The Tour de France is one of the monuments of all sports, not just cycling. But since I used to race as a collegiate road cyclist, I have been a fan of the sport and this race ever since the 1980's. I got more of an education than I expected when I read Adin Dobkin's book about the 1919 edition. Yes, I learned about the very first use of the famous "maillot jaune" or yellow jersey. Yes, I followed the competition between the riders with interest. I thought I understood some of the deep past of the race, but I was wrong. This is a true detailed glimpse into the very origins of the sport. Dobkin gives you a seat at the newspaper meeting where one of the dudes spitballs, "Why don't we have a super long bike race that goes around the country?" If you ever rode bikes, or are just interested in it, this is an amazing book.
This next part is strange to say, but here goes: the context Dobkin provides for this bike race is almost the star of the book. The Great War just ended several months before. Previous Tour winners couldn't compete in the 1919 Tour...because they died in combat. Whole regions of the country were obliterated and forever changed by the destruction. Regions that the riders pedaled through. The descriptions of the towns, the crowds, the cafes, the cratered fields, the ruined towns helped give an understanding to what just transpired only months before. It made the bike race seem almost like an expression of the resilience of the human spirit. More than "sport." At first, some chapters that provided some digressions into the cultural context were confusing to me. But now, the chapters on the 813th Pioneer Infantry Regiment, Alice Milliat, and Eugene Bullard make more sense to me. They highlighted parts of the race's surroundings that would otherwise be invisible. Dobkin raises the context of the land and the culture to an equal spot on the podium with the race itself.

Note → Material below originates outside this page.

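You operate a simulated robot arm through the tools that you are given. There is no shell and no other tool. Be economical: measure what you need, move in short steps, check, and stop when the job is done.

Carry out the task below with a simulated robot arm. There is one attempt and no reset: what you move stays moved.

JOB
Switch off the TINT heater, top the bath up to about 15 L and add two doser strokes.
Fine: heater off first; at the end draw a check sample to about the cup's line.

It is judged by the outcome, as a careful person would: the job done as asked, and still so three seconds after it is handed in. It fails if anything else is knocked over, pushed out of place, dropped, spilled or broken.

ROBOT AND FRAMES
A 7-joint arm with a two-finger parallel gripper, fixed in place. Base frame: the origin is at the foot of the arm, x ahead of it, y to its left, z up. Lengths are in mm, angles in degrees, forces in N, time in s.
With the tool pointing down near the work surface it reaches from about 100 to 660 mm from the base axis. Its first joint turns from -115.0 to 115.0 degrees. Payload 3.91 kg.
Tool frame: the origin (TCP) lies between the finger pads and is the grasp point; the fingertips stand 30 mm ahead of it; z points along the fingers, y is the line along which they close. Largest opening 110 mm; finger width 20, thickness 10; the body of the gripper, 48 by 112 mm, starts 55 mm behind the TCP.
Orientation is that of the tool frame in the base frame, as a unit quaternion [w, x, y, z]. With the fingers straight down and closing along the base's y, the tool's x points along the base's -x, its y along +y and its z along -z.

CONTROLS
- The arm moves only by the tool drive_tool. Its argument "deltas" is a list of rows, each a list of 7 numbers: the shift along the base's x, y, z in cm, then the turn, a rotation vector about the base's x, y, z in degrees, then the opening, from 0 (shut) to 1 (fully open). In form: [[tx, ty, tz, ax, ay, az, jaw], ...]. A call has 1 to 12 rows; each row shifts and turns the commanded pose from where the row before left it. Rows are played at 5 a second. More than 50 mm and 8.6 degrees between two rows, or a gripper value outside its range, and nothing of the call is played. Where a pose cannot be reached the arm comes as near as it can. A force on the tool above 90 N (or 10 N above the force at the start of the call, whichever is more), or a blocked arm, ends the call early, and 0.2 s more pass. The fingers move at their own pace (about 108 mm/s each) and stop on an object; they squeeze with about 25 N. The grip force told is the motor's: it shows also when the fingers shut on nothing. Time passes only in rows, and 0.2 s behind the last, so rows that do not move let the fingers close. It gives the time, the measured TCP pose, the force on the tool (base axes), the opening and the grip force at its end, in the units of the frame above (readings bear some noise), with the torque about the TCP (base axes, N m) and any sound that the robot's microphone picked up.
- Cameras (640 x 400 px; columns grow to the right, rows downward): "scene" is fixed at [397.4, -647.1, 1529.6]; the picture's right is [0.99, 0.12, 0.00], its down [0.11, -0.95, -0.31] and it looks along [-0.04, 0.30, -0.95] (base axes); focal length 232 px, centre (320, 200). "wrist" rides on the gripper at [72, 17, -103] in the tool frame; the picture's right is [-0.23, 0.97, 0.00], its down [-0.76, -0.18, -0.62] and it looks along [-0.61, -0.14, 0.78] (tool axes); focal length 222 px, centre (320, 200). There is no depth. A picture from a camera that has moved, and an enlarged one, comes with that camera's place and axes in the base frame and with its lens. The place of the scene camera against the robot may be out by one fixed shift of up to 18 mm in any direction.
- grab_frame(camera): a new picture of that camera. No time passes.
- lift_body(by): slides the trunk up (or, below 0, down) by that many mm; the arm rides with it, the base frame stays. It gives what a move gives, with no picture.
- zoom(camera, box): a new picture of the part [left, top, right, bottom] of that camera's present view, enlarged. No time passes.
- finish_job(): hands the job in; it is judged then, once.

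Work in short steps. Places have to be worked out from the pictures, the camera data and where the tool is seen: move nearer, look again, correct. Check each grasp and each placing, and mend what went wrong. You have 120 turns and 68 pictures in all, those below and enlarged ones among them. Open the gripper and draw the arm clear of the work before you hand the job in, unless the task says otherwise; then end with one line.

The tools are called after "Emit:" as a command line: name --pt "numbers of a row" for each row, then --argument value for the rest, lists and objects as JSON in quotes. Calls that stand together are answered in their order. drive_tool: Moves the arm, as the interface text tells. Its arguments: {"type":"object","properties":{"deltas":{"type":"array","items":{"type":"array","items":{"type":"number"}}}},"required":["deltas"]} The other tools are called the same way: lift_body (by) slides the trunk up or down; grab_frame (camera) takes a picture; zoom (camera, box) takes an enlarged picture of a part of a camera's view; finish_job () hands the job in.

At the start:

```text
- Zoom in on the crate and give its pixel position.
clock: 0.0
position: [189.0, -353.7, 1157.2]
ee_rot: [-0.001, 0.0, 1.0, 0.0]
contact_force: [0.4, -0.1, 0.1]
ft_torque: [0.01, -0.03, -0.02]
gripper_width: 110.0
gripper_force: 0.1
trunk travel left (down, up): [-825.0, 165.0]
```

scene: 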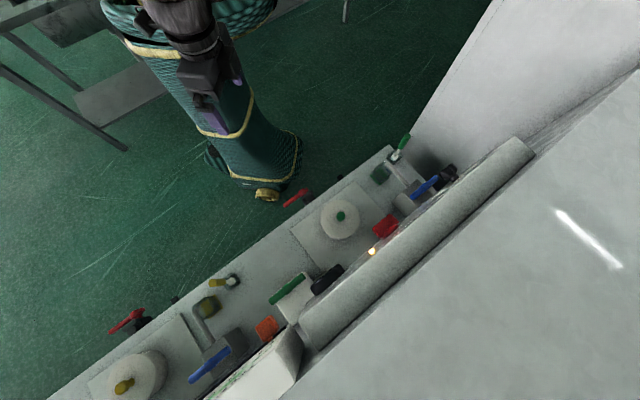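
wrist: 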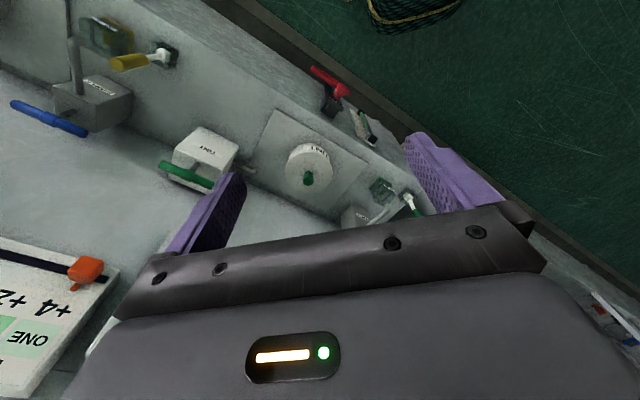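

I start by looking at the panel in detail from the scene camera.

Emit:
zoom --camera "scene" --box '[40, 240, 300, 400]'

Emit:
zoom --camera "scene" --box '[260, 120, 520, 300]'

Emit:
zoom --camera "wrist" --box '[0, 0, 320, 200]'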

But my favorite part of the book has to do with the fact that I used to ride. The longest ride I ever did in training was a 90-miler, outside of Colorado Springs. In training, early in the season, snow squalls, sometimes rain. Several hours in the saddle. Harder than almost every race I ever did, and it was just training. The longest stage in the 2021 Tour de France this year was around 150 miles. One of the stages in the 1919 Tour de France? 480km or 300 miles. Absolutely brutal. On old steel bikes that were just behemoths. Imperious rules by the race organizers that didn't allow any help. Starting at 10 PM and riding until dinnertime the following day. Ridiculous. When the organizers added the mountains of the Pyrenees to the race in 1910, Dobkin relates how Octave Lapize felt about it. When he made it to the top of the mountain, he called the race timers, "Assassins." Lapize won the Tour in 1910. Earlier, Dobkin provided the context: Lapize died when his airplane crashed after a dogfight in 1917. Without this kind of context, the book would just be about a bike race, which would diminish the story. I try to imagine riding the same race with the same gear...and I just can't. They were superhuman. The context makes them seem even more so.
Thanks to Adin Dobkin for writing a book about so much more than bikes. This small group of riders existed almost as a 1919 "cri de coeur" for the French people so soon after emerging from the destruction of war. The smallest group of finishers in Tour history, beaten down by attrition, a metaphor for the country itself, struggling, persevering, and finishing. Dobkin's book makes the translation of the name for a group of riders (a "peloton") seem even more understandable: a platoon.